幕府大老 酒井忠勝候の菩提寺である空印寺は小浜市後瀬山の麓にある。空印寺には、八百比丘尼が入定したという洞窟があり、入口には椿が植えられている。

伝えられるところによると、その昔、小浜に住む長者の娘が、知らずして人魚の肉を食べ不老不死の身となってしまう。娘は、家族や親戚縁者が年老い亡くなっていく中で、不老不死の我が身を憂い仏門に入る。諸国遊行の末、故郷、若狭小浜に戻ったあと、即身成仏を願い入定したというのがこの洞窟である。
椿の花を愛した比丘尼は、洞窟の入り口に椿を植え、「この椿の花が枯れたら、私が死んだと思ってください」と言い残し、洞窟の中に入ったという。
他にも、この洞窟には不思議な話が残されていて、空印寺の住職が洞窟の奥へと入っていったところ、京都丹波の山中に出てしまったというのである。

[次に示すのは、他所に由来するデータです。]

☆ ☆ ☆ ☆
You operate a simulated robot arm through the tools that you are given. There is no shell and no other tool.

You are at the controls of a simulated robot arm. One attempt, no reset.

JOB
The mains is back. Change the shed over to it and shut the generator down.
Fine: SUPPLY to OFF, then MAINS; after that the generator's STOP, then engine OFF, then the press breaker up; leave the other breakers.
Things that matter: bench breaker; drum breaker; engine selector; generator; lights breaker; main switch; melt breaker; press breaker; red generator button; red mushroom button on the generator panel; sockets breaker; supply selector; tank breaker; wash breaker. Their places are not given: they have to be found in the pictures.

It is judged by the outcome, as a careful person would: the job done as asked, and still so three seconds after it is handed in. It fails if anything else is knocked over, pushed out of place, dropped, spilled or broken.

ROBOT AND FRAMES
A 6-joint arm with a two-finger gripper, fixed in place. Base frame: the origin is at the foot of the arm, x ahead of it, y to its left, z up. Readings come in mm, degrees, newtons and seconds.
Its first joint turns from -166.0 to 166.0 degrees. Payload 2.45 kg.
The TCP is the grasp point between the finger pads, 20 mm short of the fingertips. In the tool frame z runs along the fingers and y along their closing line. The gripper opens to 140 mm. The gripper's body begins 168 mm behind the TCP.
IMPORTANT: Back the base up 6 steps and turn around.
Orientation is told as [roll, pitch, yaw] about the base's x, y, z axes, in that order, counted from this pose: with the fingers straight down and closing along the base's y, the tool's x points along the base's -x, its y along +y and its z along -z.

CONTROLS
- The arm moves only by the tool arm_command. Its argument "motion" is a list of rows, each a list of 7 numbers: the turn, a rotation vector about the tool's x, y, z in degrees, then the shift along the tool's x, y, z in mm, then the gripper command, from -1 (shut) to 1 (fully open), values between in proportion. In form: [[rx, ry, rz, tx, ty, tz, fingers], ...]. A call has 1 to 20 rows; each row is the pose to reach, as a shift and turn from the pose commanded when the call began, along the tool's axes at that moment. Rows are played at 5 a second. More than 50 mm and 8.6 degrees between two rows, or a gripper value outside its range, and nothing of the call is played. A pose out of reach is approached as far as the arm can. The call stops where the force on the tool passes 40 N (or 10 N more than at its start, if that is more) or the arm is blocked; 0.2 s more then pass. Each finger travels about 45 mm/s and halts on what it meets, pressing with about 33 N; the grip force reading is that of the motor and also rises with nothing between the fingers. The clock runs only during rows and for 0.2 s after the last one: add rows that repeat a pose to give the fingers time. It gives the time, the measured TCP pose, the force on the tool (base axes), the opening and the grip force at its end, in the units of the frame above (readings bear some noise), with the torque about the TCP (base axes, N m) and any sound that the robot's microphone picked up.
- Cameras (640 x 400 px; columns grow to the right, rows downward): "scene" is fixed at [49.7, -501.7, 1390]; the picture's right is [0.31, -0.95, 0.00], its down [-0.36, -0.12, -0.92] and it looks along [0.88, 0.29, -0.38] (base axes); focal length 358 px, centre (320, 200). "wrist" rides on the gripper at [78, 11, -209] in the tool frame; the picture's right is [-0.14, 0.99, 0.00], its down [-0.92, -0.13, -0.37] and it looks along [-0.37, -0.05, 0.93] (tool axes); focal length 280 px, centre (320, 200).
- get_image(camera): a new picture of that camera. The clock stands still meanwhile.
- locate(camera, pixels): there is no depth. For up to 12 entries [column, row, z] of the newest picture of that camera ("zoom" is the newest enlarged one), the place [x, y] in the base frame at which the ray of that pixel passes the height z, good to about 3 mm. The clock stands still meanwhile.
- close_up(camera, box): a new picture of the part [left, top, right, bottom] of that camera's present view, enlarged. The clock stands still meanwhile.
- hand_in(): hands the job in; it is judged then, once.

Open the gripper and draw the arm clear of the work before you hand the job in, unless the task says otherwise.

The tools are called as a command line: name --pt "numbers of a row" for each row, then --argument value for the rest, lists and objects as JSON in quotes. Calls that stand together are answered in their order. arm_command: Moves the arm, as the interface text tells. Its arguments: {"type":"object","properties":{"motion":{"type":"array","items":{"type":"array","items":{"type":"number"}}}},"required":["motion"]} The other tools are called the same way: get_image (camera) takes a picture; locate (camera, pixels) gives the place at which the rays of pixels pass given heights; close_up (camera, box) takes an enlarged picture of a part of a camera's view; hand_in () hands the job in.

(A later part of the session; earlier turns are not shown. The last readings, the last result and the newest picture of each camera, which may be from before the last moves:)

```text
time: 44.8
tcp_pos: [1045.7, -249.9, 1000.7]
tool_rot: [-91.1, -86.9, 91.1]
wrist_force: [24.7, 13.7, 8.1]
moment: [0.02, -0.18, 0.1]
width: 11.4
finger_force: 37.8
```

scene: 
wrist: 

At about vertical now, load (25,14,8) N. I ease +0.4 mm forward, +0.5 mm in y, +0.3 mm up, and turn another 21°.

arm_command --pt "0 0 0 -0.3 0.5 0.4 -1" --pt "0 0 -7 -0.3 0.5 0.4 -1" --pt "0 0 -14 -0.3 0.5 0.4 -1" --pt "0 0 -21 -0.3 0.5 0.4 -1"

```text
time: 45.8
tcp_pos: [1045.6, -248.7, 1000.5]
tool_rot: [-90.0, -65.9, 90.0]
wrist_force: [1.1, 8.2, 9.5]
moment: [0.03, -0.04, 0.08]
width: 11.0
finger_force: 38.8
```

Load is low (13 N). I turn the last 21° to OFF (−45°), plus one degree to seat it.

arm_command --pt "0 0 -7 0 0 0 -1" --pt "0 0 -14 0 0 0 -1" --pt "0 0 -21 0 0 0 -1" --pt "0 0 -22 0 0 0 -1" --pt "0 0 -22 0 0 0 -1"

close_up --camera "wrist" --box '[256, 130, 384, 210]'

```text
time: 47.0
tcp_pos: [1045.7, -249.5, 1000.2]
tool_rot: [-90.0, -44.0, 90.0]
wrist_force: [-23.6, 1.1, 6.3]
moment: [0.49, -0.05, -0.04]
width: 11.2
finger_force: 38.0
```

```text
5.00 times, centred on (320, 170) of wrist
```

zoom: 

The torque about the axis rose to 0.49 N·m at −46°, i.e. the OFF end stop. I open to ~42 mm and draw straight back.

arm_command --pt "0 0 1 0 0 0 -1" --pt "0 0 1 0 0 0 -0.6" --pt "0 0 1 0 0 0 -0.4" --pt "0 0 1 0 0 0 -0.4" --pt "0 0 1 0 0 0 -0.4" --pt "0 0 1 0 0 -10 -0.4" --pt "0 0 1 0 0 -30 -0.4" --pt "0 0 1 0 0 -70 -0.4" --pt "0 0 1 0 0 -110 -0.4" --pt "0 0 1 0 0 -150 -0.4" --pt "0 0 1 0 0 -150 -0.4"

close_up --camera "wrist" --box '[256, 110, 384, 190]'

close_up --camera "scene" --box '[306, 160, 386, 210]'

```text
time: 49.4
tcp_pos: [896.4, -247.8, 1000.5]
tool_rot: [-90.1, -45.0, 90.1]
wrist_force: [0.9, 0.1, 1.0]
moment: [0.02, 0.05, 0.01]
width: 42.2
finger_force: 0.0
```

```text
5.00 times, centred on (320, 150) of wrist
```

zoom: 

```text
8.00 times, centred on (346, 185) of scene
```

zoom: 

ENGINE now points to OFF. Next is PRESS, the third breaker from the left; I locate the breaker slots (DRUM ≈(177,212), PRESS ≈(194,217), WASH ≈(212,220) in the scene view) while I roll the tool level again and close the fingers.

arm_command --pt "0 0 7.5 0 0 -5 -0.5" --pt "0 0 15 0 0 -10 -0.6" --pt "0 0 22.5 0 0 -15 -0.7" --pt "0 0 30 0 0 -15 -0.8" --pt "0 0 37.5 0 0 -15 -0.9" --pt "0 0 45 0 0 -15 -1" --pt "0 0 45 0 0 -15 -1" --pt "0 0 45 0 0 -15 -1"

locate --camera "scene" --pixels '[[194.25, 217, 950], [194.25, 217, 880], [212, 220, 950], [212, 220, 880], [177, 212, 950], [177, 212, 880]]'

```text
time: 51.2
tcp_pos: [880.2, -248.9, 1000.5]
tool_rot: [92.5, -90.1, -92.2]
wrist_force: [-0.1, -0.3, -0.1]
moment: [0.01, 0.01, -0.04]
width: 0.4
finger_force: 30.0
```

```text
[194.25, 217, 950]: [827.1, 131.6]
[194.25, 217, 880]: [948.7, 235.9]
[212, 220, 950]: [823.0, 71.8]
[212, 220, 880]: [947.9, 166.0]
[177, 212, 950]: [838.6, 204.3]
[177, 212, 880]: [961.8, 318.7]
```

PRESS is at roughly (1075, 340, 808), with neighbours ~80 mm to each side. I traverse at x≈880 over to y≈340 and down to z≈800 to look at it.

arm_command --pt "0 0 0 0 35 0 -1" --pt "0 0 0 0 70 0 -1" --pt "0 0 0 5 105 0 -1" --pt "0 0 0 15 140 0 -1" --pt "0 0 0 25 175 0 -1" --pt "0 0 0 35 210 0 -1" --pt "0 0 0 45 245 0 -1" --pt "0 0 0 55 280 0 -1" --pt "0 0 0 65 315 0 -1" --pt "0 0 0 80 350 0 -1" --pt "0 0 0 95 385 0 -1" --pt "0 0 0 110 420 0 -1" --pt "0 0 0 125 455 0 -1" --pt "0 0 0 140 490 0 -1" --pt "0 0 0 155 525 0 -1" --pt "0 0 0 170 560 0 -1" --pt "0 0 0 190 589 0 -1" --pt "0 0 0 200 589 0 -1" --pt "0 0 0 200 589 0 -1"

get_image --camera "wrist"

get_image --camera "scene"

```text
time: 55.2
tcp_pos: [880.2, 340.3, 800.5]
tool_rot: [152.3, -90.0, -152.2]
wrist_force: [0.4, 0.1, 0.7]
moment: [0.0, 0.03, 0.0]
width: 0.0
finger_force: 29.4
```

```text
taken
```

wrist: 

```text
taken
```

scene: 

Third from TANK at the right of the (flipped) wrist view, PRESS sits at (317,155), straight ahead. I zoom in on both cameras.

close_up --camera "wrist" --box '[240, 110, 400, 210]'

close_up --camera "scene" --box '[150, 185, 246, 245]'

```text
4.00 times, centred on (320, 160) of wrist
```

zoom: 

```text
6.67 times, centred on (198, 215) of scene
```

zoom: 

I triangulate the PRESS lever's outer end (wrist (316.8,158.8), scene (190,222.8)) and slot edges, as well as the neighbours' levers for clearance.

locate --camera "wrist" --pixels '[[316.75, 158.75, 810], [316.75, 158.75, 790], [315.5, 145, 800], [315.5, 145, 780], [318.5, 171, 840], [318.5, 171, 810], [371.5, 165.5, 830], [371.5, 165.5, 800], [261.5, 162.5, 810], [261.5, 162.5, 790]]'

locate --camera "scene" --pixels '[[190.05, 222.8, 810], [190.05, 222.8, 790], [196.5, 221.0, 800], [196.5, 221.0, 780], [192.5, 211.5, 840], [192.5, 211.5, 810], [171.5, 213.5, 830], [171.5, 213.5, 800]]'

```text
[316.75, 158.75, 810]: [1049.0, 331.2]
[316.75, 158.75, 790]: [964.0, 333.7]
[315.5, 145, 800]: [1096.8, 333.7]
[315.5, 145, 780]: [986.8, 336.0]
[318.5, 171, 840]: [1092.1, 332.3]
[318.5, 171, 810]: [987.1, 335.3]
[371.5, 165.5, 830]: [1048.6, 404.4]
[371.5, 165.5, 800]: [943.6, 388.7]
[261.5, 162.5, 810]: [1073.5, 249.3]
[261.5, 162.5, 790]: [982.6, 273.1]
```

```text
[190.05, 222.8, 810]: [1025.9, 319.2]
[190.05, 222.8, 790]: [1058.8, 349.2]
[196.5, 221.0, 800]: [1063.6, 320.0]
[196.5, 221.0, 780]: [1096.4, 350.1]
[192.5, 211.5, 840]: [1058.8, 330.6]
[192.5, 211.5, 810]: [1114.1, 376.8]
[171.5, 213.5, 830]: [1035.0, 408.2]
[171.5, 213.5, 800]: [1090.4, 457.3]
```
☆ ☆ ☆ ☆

残念なことに、数十年前、近くで行われた鉄道工事の際、洞窟は落盤。数メートル進んだところで通路が塞がってしまい、もはや確かめるすべがない。

高校生の頃、それでも興味があって友達とこの洞窟に入ったことがあるのだけれど、久しぶりに訪れたら、洞窟の前に、「危険なため立ち入り禁止」の看板が置かれていた。